Henning-Smith tested risk adjustment for rural areas in studies recently published in The Journal of Rural Health and Medical Care.

In the two papers, Henning-Smith and her colleagues compared a range of Medicare quality measures, such as patient satisfaction, hospital readmission rates, and health outcomes between rural and urban providers. They found that in unadjusted models, rural areas demonstrated lower quality scores in most measures.

“Some of those differences were erased after adjusting for individual and community characteristics,” said Dr.
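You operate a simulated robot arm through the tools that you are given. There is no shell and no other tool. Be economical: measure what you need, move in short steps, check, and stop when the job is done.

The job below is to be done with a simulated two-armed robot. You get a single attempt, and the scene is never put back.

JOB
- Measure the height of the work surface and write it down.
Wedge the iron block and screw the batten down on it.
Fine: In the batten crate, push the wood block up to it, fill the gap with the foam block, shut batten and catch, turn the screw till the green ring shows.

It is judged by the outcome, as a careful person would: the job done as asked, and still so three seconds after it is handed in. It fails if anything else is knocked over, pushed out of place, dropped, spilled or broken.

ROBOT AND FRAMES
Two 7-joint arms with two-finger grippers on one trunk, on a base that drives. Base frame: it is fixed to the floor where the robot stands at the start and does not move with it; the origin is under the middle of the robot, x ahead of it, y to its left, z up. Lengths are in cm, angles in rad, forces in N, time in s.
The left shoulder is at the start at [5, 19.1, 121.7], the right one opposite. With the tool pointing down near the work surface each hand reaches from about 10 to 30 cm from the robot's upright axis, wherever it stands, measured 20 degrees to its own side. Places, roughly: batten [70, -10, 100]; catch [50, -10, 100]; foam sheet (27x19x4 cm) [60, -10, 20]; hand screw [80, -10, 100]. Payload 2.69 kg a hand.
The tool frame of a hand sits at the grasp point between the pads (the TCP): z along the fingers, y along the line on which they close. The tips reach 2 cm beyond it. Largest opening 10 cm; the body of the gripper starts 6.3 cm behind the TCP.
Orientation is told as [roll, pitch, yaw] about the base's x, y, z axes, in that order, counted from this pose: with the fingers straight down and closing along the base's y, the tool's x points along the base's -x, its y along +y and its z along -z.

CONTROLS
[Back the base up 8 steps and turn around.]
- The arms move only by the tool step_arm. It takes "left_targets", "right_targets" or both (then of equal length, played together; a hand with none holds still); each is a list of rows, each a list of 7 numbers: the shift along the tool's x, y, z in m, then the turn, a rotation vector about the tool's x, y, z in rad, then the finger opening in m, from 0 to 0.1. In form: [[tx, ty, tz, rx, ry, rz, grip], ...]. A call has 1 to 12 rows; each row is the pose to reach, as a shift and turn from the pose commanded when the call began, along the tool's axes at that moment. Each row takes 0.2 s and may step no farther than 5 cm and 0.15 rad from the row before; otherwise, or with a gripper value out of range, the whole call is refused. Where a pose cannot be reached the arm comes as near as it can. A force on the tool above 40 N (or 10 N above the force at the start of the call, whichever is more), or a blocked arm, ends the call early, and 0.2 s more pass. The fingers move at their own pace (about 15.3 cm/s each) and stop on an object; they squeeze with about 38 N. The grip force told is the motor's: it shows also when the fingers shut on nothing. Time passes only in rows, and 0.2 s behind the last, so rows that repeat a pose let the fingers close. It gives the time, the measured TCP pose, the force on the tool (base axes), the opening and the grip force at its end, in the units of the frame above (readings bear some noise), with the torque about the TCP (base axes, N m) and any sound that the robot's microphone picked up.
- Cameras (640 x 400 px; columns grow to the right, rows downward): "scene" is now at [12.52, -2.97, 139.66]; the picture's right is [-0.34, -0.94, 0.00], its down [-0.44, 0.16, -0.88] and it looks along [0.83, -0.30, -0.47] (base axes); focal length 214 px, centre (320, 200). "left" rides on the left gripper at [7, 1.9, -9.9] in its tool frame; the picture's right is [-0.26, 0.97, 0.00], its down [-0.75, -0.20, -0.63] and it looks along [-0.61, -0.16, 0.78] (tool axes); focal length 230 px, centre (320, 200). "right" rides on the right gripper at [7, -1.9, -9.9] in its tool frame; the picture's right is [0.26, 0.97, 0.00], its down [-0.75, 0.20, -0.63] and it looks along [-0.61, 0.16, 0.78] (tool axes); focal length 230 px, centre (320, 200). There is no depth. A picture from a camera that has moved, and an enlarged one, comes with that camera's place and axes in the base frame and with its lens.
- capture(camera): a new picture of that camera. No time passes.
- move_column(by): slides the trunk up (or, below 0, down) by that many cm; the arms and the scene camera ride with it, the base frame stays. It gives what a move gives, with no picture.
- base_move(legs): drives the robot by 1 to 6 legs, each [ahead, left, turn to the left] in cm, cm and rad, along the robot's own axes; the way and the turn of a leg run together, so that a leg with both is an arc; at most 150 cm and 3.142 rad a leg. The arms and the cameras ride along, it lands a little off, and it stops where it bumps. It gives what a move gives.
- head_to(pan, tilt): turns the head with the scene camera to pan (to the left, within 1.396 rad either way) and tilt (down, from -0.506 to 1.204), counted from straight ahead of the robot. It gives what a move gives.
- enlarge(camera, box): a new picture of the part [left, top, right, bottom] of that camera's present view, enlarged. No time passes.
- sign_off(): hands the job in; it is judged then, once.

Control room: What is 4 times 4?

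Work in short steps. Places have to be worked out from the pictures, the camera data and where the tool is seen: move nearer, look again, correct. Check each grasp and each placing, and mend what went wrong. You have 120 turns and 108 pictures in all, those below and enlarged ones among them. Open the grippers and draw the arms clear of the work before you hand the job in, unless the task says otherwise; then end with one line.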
Henning-Smith.

However, most of the differences in quality of care remained after accounting for individual and community factors, suggesting that something unknown is dragging down the quality scores of rural providers.

Henning-Smith said the results call for additional research to better understand what it is about rural areas, above and beyond the many socio-demographic characteristics that she adjusted for, that still accounts for differences in quality.

“We need to better understand what unique qualities of the rural environment, including patient characteristics, provider practice style, access to care, and the social determinants of health, may be accounting for the differences we find,” says Henning-Smith. “I also think that these findings call for a two-pronged reaction: first, it is important to devise risk-adjustment strategies that treat all providers fairly, regardless of where they practice and how challenging that environment might be. Secondly, and perhaps more importantly, we need to find and address the underlying cause for differences in health and health care quality by rurality.”

Henning-Smith and her colleagues with the University’s Rural Health Research Center are continuing to investigate this topic to better understand some of the underlying social determinants of health, including transportation and social isolation.